--- begin PROVIDED MATERIAL ---
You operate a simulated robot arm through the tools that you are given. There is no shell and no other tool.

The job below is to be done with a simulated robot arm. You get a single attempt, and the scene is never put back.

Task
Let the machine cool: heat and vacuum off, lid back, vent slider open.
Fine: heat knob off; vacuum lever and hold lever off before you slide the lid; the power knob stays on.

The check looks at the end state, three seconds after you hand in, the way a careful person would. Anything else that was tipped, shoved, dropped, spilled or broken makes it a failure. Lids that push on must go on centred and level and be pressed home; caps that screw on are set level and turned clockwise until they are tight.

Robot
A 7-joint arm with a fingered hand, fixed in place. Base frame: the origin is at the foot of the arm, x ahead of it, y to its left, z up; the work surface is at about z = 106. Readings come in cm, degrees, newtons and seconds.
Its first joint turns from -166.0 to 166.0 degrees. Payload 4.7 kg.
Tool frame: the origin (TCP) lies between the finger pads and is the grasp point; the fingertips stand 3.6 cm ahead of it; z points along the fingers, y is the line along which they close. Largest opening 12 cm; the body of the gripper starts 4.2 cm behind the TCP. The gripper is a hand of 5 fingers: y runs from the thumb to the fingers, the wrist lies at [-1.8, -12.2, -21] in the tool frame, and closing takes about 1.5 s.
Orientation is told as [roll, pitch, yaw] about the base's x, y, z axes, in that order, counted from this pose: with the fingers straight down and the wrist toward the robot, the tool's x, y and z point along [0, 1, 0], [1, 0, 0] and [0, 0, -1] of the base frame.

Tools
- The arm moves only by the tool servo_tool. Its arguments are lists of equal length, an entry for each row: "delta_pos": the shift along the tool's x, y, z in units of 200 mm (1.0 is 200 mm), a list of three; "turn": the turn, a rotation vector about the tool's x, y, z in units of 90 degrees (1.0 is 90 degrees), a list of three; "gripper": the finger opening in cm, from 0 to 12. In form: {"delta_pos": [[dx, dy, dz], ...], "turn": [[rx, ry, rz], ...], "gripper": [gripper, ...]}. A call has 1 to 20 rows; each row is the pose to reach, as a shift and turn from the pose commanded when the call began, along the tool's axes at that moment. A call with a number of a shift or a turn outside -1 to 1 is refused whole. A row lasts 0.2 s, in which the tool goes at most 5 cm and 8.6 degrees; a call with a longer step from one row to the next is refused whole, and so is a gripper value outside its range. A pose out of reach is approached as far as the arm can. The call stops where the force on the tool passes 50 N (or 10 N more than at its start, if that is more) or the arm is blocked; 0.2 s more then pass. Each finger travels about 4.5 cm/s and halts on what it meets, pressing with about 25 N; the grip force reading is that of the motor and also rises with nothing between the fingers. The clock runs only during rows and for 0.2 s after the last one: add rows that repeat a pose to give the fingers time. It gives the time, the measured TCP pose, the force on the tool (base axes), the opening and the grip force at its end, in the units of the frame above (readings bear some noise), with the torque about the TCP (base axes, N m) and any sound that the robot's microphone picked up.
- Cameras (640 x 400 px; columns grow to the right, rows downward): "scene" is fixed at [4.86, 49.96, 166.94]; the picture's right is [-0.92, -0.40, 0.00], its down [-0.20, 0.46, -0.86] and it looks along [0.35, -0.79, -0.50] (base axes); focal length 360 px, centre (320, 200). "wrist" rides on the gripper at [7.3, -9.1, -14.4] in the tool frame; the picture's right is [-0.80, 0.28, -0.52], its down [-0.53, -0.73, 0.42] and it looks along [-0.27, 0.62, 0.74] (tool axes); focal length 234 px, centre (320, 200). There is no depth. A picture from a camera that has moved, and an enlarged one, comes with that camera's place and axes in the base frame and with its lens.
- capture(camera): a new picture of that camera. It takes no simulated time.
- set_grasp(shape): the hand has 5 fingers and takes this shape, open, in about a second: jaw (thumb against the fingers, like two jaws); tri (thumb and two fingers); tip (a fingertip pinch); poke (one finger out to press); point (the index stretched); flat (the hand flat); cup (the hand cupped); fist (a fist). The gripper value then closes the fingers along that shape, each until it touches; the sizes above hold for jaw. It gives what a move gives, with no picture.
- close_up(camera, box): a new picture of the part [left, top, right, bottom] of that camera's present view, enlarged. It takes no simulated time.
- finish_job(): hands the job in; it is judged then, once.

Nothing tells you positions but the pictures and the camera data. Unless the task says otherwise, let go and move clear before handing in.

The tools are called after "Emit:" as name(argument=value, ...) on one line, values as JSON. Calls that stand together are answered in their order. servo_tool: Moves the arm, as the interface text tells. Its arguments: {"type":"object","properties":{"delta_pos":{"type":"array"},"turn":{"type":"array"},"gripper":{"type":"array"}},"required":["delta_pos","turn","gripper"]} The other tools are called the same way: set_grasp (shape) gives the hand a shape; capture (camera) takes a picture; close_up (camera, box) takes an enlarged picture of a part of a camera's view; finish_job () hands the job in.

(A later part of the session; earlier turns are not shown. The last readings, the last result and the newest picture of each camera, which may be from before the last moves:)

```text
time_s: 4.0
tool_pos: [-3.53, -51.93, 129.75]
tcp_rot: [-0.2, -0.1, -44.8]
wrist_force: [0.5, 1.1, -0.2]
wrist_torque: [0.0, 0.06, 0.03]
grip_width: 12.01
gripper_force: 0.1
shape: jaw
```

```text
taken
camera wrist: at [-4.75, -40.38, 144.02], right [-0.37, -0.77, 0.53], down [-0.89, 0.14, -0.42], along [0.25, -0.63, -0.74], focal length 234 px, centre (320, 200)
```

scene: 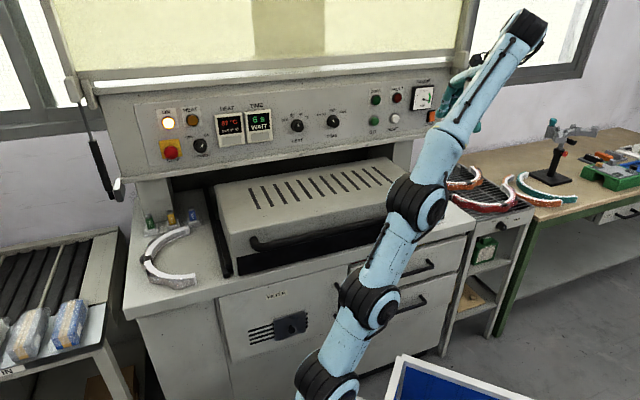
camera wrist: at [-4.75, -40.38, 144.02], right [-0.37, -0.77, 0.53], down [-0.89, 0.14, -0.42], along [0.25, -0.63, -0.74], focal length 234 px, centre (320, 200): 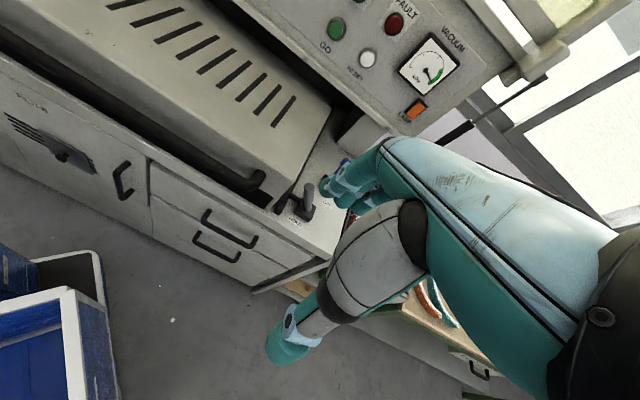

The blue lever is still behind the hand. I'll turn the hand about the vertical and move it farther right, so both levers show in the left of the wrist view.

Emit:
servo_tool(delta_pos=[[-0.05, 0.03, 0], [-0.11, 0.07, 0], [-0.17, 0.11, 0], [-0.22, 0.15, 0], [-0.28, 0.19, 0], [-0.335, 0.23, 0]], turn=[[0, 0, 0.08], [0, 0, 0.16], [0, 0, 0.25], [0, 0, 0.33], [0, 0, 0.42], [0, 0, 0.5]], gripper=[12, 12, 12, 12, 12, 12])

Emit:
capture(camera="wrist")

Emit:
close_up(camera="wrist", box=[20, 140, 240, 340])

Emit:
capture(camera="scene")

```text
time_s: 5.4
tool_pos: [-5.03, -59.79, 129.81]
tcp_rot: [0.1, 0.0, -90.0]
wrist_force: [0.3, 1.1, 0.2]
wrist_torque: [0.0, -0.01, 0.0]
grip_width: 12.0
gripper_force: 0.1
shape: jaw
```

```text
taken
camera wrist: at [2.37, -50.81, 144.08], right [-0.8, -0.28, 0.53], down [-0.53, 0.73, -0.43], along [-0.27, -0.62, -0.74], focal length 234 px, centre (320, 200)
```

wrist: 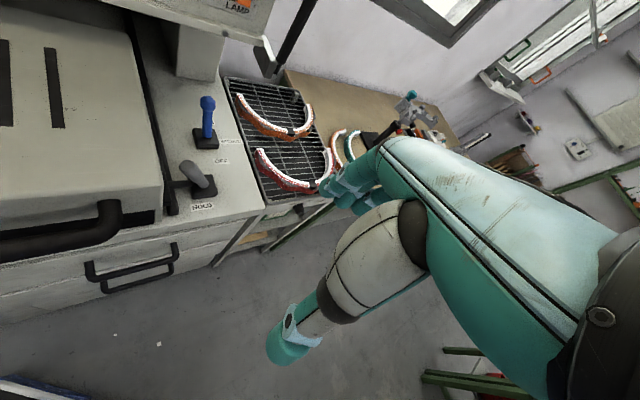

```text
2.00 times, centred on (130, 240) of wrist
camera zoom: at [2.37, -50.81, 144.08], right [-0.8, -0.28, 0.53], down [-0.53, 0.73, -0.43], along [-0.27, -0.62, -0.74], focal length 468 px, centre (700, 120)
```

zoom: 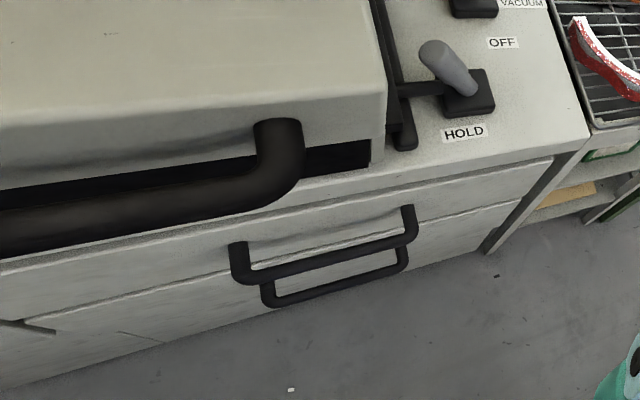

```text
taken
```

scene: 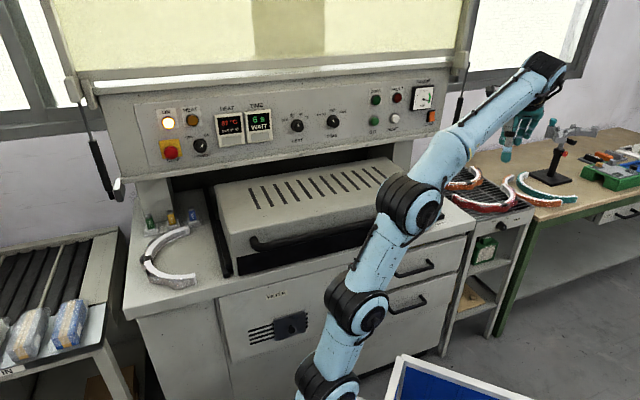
--- end PROVIDED MATERIAL ---
• _EXERCISE GOAL_
Repeat the data exactly, without the pictures.

• _RESPONSE FOR THIS EXERCISE_
You operate a simulated robot arm through the tools that you are given. There is no shell and no other tool.

The job below is to be done with a simulated robot arm. You get a single attempt, and the scene is never put back.

Task
Let the machine cool: heat and vacuum off, lid back, vent slider open.
Fine: heat knob off; vacuum lever and hold lever off before you slide the lid; the power knob stays on.

The check looks at the end state, three seconds after you hand in, the way a careful person would. Anything else that was tipped, shoved, dropped, spilled or broken makes it a failure. Lids that push on must go on centred and level and be pressed home; caps that screw on are set level and turned clockwise until they are tight.

Robot
A 7-joint arm with a fingered hand, fixed in place. Base frame: the origin is at the foot of the arm, x ahead of it, y to its left, z up; the work surface is at about z = 106. Readings come in cm, degrees, newtons and seconds.
Its first joint turns from -166.0 to 166.0 degrees. Payload 4.7 kg.
Tool frame: the origin (TCP) lies between the finger pads and is the grasp point; the fingertips stand 3.6 cm ahead of it; z points along the fingers, y is the line along which they close. Largest opening 12 cm; the body of the gripper starts 4.2 cm behind the TCP. The gripper is a hand of 5 fingers: y runs from the thumb to the fingers, the wrist lies at [-1.8, -12.2, -21] in the tool frame, and closing takes about 1.5 s.
Orientation is told as [roll, pitch, yaw] about the base's x, y, z axes, in that order, counted from this pose: with the fingers straight down and the wrist toward the robot, the tool's x, y and z point along [0, 1, 0], [1, 0, 0] and [0, 0, -1] of the base frame.

Tools
- The arm moves only by the tool servo_tool. Its arguments are lists of equal length, an entry for each row: "delta_pos": the shift along the tool's x, y, z in units of 200 mm (1.0 is 200 mm), a list of three; "turn": the turn, a rotation vector about the tool's x, y, z in units of 90 degrees (1.0 is 90 degrees), a list of three; "gripper": the finger opening in cm, from 0 to 12. In form: {"delta_pos": [[dx, dy, dz], ...], "turn": [[rx, ry, rz], ...], "gripper": [gripper, ...]}. A call has 1 to 20 rows; each row is the pose to reach, as a shift and turn from the pose commanded when the call began, along the tool's axes at that moment. A call with a number of a shift or a turn outside -1 to 1 is refused whole. A row lasts 0.2 s, in which the tool goes at most 5 cm and 8.6 degrees; a call with a longer step from one row to the next is refused whole, and so is a gripper value outside its range. A pose out of reach is approached as far as the arm can. The call stops where the force on the tool passes 50 N (or 10 N more than at its start, if that is more) or the arm is blocked; 0.2 s more then pass. Each finger travels about 4.5 cm/s and halts on what it meets, pressing with about 25 N; the grip force reading is that of the motor and also rises with nothing between the fingers. The clock runs only during rows and for 0.2 s after the last one: add rows that repeat a pose to give the fingers time. It gives the time, the measured TCP pose, the force on the tool (base axes), the opening and the grip force at its end, in the units of the frame above (readings bear some noise), with the torque about the TCP (base axes, N m) and any sound that the robot's microphone picked up.
- Cameras (640 x 400 px; columns grow to the right, rows downward): "scene" is fixed at [4.86, 49.96, 166.94]; the picture's right is [-0.92, -0.40, 0.00], its down [-0.20, 0.46, -0.86] and it looks along [0.35, -0.79, -0.50] (base axes); focal length 360 px, centre (320, 200). "wrist" rides on the gripper at [7.3, -9.1, -14.4] in the tool frame; the picture's right is [-0.80, 0.28, -0.52], its down [-0.53, -0.73, 0.42] and it looks along [-0.27, 0.62, 0.74] (tool axes); focal length 234 px, centre (320, 200). There is no depth. A picture from a camera that has moved, and an enlarged one, comes with that camera's place and axes in the base frame and with its lens.
- capture(camera): a new picture of that camera. It takes no simulated time.
- set_grasp(shape): the hand has 5 fingers and takes this shape, open, in about a second: jaw (thumb against the fingers, like two jaws); tri (thumb and two fingers); tip (a fingertip pinch); poke (one finger out to press); point (the index stretched); flat (the hand flat); cup (the hand cupped); fist (a fist). The gripper value then closes the fingers along that shape, each until it touches; the sizes above hold for jaw. It gives what a move gives, with no picture.
- close_up(camera, box): a new picture of the part [left, top, right, bottom] of that camera's present view, enlarged. It takes no simulated time.
- finish_job(): hands the job in; it is judged then, once.

Nothing tells you positions but the pictures and the camera data. Unless the task says otherwise, let go and move clear before handing in.

The tools are called after "Emit:" as name(argument=value, ...) on one line, values as JSON. Calls that stand together are answered in their order. servo_tool: Moves the arm, as the interface text tells. Its arguments: {"type":"object","properties":{"delta_pos":{"type":"array"},"turn":{"type":"array"},"gripper":{"type":"array"}},"required":["delta_pos","turn","gripper"]} The other tools are called the same way: set_grasp (shape) gives the hand a shape; capture (camera) takes a picture; close_up (camera, box) takes an enlarged picture of a part of a camera's view; finish_job () hands the job in.

(A later part of the session; earlier turns are not shown. The last readings, the last result and the newest picture of each camera, which may be from before the last moves:)

```text
time_s: 4.0
tool_pos: [-3.53, -51.93, 129.75]
tcp_rot: [-0.2, -0.1, -44.8]
wrist_force: [0.5, 1.1, -0.2]
wrist_torque: [0.0, 0.06, 0.03]
grip_width: 12.01
gripper_force: 0.1
shape: jaw
```

```text
taken
camera wrist: at [-4.75, -40.38, 144.02], right [-0.37, -0.77, 0.53], down [-0.89, 0.14, -0.42], along [0.25, -0.63, -0.74], focal length 234 px, centre (320, 200)
```

scene: 
camera wrist: at [-4.75, -40.38, 144.02], right [-0.37, -0.77, 0.53], down [-0.89, 0.14, -0.42], along [0.25, -0.63, -0.74], focal length 234 px, centre (320, 200): 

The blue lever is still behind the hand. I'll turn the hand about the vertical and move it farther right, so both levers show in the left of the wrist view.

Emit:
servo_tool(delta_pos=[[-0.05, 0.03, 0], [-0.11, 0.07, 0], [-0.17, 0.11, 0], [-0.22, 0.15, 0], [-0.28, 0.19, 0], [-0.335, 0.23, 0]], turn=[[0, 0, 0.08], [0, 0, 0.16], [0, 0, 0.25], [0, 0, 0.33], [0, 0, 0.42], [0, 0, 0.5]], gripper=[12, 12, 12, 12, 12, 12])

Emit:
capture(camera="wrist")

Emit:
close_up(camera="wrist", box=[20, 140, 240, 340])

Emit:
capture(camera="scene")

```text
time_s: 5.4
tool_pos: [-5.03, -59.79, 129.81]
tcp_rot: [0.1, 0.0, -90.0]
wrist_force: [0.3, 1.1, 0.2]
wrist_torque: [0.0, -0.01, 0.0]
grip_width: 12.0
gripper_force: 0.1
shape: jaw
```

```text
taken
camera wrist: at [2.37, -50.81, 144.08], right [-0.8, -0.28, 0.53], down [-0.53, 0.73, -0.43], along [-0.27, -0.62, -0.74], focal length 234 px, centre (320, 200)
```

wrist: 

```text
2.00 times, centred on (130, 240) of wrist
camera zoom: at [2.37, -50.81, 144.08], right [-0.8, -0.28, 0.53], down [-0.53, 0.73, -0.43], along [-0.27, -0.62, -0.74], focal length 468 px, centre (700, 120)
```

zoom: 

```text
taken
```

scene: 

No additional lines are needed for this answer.